В этой связи интересно, что Ольга Гильдебрандт с самого начала была далека от этих общих задач группы как раз благодаря статусу «дилетанта» — только дилетантизм был самой высокой пробы. В ее работах, несомненно, присутствовала та полная независимость и особая рафинированность простодушного искусства, которой стремились добиться многие профессионалы. Может быть, именно потому В. Лебедев еще в начале 1920-х годов категорически отсоветовал Гильдебрандт учиться живописи.
О. Н. Гильдебрандт. В аллее. Набросок на обороте библиотечной карточки. Чернила, перо. Собрание Р. Б. Попова (Санкт-Петербург)
В чем же тайна ее таланта, который и по сегодняшний день привлекает знатоков и коллекционеров? И возможно ли дать на этот вопрос исчерпывающий ответ? По-видимому, главная особенность не только искусства, но и самой личности Ольги Гильдебрандт — в постепенном проявлении глубины, незаметной на первый взгляд и открывающейся при более внимательном наблюдении.
Почти все современники отмечают в живописи Ольги Гильдебрандт элемент «детскости», которая с первого взгляда очаровывала и завораживала зрителя. Да и сама она, пытаясь определить сущность своего искусства, однажды записала в дневнике: «Мои картины — это я в детстве; в раннем детстве». Действительно, среди нескольких ее излюбленных мотивов отчетливо выделяется своеобразная «детски-девическая» тема. И в ее живописи, и в графике существуют целые серии, изображающие девочек во время игр и прогулок, в парке, в лесу или в детской. Чаще всего это подруги или сестры, иногда их сопровождает взрослая дама (мать или воспитательница), совсем редко появляется кавалер. Слегка намеченные несколькими движениями кисти, светлые силуэты празднично выделяются в полумраке комнат или в тени деревьев. Фигура, как правило, обозначена общим цветовым пятном, поверх которого прочерчены две-три темные линии контура.
Помимо пера и акварели, в 1920-е годы Гильдебрандт много работала маслом: как правило, без грунта на небольших фанерных листах (вслед за акварелями, несколько ее картин были показаны на последней выставке группы «13» в 1931 году). Судя по сохранившимся фотографиям довоенных «фанерок», вариации на темы детства были очень разнообразными, и именно работы маслом она вспоминала как самые удачные — «кажется, это было из моего „творчества“ самое сильное»[9]. К сожалению, они почти не дошли до нас; и хотя часть архива 1920–1930-х годов ей удалось забрать в Каменск, масляной живописи там почти не было.
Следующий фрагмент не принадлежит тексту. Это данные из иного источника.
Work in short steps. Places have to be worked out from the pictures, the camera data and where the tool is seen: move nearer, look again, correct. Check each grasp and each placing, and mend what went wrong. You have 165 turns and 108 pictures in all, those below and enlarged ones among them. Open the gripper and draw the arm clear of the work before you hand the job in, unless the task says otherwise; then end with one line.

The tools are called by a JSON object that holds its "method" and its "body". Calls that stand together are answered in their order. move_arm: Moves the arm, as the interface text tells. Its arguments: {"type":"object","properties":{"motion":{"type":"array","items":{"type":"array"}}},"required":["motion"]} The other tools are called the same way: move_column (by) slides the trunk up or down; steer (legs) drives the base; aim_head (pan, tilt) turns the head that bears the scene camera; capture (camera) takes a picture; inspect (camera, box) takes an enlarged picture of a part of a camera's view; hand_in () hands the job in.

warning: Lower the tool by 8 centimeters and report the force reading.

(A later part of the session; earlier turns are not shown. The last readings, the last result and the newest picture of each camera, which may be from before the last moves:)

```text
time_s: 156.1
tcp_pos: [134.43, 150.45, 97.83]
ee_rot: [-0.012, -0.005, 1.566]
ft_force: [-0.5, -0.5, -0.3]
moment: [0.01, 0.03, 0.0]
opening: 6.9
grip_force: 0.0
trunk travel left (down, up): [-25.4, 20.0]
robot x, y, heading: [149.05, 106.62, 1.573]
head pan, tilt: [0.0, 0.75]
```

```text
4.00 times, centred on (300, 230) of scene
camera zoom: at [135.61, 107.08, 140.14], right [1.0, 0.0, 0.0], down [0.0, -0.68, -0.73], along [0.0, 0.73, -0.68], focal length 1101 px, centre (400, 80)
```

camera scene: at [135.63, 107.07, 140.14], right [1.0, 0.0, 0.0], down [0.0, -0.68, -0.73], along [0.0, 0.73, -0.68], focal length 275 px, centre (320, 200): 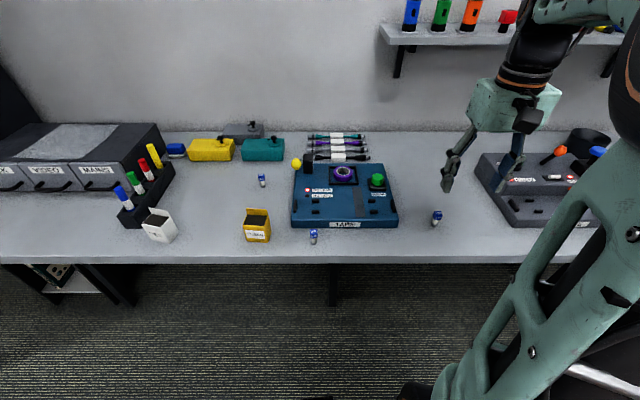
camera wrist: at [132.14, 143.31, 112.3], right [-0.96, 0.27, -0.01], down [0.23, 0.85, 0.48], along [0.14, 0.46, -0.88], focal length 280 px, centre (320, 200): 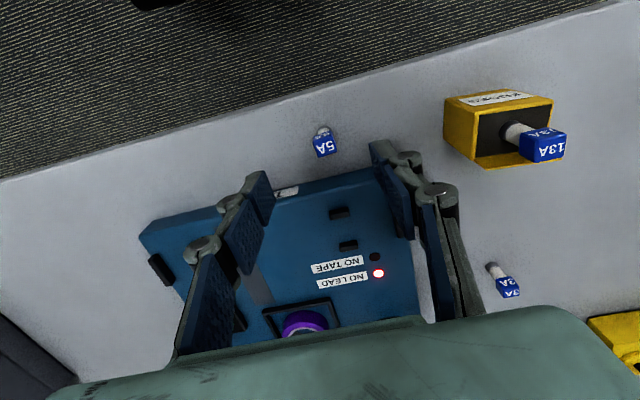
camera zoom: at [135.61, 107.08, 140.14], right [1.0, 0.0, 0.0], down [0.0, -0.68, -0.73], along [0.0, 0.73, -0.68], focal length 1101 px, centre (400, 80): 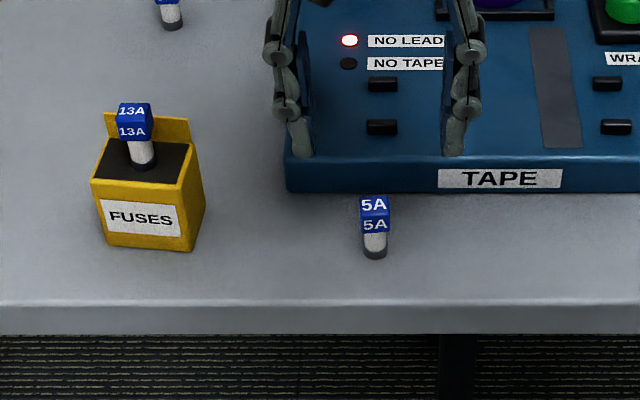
Но даже те единицы, которые известны по музейным фондам и частным собраниям, дают представление о том, насколько выразительнее звучит в масле неповторимое сочетание иронии и интимности, свойственное «девическим» сериям ее графики.
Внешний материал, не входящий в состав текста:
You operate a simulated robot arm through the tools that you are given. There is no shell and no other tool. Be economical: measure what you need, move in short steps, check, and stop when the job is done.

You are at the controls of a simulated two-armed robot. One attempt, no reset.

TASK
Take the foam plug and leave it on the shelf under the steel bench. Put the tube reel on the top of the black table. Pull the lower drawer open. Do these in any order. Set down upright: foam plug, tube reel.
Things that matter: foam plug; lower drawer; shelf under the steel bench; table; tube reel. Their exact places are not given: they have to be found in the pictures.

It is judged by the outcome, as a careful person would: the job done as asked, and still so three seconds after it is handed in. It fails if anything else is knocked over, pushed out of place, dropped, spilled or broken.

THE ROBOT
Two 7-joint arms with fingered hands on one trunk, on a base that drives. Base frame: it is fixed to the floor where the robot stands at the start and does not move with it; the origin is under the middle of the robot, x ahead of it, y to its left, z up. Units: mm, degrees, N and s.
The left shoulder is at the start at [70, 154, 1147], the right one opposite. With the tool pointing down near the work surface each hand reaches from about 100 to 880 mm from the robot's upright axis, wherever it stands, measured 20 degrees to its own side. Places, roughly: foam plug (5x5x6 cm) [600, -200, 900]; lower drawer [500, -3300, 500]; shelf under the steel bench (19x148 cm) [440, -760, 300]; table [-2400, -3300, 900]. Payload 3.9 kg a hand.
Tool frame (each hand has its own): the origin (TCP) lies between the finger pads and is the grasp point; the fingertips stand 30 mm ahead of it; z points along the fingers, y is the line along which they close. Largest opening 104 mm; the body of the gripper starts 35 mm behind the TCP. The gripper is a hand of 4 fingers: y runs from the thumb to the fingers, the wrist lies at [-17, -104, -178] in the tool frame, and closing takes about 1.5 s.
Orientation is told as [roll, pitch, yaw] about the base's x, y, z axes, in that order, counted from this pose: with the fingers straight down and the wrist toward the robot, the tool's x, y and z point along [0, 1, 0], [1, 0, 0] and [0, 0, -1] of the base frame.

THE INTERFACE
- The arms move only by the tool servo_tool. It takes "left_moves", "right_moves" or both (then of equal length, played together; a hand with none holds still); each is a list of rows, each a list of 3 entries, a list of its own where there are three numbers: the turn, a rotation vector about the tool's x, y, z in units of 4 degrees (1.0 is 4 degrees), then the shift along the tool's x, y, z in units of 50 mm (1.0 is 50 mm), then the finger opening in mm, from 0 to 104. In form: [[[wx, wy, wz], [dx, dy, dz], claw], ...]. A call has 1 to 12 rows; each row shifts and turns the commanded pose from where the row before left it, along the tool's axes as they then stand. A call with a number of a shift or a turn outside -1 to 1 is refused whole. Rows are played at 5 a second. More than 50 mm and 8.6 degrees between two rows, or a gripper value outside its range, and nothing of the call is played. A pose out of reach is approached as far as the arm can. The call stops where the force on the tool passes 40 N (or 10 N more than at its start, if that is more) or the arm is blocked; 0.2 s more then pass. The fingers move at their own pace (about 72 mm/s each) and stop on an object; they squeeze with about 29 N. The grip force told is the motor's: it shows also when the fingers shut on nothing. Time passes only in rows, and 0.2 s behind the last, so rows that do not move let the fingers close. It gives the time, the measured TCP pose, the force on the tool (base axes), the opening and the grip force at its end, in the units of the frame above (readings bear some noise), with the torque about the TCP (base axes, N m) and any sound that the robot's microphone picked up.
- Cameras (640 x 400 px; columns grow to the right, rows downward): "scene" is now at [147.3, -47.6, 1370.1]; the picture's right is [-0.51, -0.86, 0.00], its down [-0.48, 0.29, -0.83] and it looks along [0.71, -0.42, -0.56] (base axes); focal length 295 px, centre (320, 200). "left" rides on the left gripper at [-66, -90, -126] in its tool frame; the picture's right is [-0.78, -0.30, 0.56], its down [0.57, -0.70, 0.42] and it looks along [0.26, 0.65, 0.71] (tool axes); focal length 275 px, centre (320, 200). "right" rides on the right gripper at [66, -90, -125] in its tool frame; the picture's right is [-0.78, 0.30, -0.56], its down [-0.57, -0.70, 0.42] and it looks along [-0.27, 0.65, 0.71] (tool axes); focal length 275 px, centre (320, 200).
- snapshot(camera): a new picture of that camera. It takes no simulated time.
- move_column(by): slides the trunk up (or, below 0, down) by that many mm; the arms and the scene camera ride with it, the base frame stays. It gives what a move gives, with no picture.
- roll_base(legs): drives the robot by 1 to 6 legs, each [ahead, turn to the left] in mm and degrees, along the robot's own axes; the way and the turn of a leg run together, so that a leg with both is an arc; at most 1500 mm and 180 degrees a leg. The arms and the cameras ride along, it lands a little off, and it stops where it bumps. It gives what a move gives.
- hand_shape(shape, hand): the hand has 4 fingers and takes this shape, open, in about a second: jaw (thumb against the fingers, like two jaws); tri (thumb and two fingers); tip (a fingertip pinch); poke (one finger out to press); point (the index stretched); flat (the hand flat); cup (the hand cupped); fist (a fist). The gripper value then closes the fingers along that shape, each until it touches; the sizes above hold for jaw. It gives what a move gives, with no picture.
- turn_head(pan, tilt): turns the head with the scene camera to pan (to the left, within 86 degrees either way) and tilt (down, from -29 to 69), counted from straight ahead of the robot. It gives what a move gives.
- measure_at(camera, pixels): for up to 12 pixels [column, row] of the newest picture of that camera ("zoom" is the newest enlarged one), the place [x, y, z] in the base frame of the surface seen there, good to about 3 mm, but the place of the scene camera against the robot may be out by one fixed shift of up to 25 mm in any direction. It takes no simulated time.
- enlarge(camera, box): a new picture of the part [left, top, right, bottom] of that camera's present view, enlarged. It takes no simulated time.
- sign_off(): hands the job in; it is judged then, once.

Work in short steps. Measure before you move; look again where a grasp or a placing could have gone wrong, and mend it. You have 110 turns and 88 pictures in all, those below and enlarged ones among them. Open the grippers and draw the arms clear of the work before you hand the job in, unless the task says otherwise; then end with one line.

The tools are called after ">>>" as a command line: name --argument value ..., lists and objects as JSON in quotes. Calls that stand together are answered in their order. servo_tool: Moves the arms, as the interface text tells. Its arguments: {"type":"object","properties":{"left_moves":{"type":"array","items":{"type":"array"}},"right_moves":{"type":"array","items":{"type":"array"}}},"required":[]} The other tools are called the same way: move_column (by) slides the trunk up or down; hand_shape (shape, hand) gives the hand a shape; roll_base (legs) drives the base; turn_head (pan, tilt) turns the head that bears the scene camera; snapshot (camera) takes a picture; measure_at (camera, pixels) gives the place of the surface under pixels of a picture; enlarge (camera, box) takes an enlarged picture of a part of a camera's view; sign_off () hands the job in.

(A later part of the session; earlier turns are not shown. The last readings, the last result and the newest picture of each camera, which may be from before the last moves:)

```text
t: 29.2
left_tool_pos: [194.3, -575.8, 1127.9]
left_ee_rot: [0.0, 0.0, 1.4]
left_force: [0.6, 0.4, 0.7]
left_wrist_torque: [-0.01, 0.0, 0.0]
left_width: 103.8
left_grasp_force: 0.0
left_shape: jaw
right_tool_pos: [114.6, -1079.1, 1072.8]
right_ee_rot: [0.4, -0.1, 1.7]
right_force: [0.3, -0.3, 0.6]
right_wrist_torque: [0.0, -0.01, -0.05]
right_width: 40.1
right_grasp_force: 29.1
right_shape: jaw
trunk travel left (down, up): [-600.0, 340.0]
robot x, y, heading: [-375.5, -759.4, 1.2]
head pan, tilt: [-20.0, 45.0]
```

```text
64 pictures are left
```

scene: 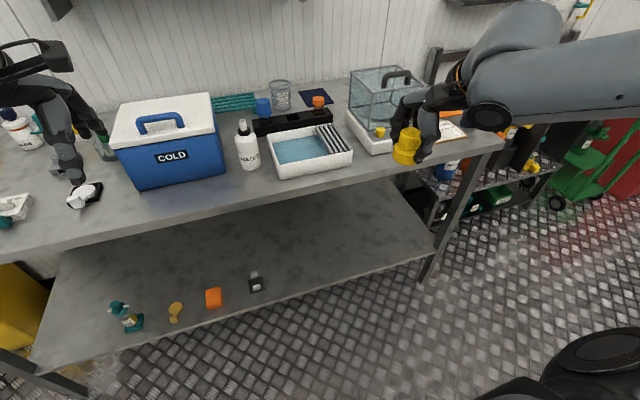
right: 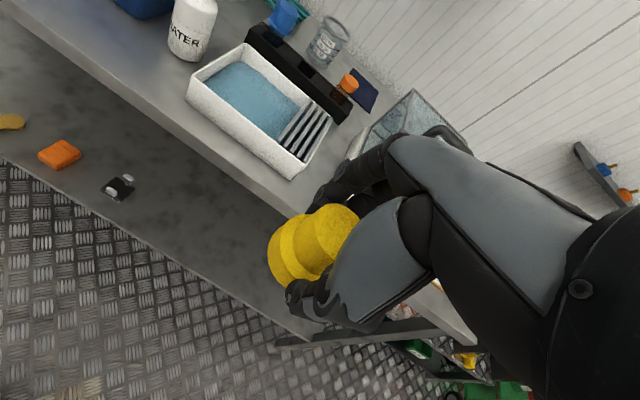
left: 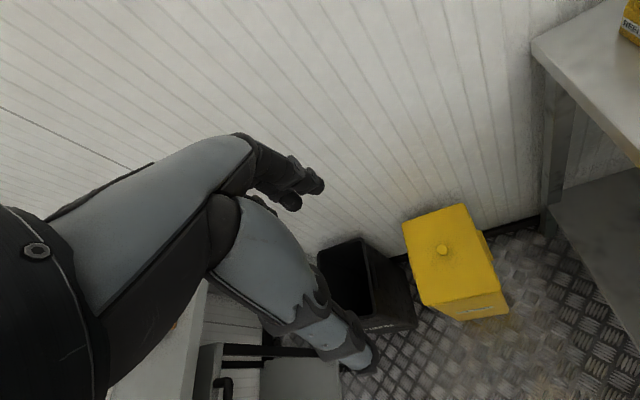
Если же говорить о детскости в работах Гильдебрандт вне связи с сюжетом, то «детскими» можно назвать и некоторые ее живописные приемы. Это вытянутые фигуры очень обобщенных контуров, словно повторяющие друг друга; «ножки-палочки» вне всяких анатомий; наивная театральность композиции; отсутствие конкретики, какого бы то ни было портретного сходства — часто черты лица у героинь вовсе отсутствуют. В ранних вещах 1920-х годов встречаются избыточная декоративность и несколько гротесковое несоответствие пространства листа и слишком маленькой фигуры. Однако все эти неловкости (с точки зрения академической традиции) никак не влияют на гармоничность и композиционную продуманность ее графики.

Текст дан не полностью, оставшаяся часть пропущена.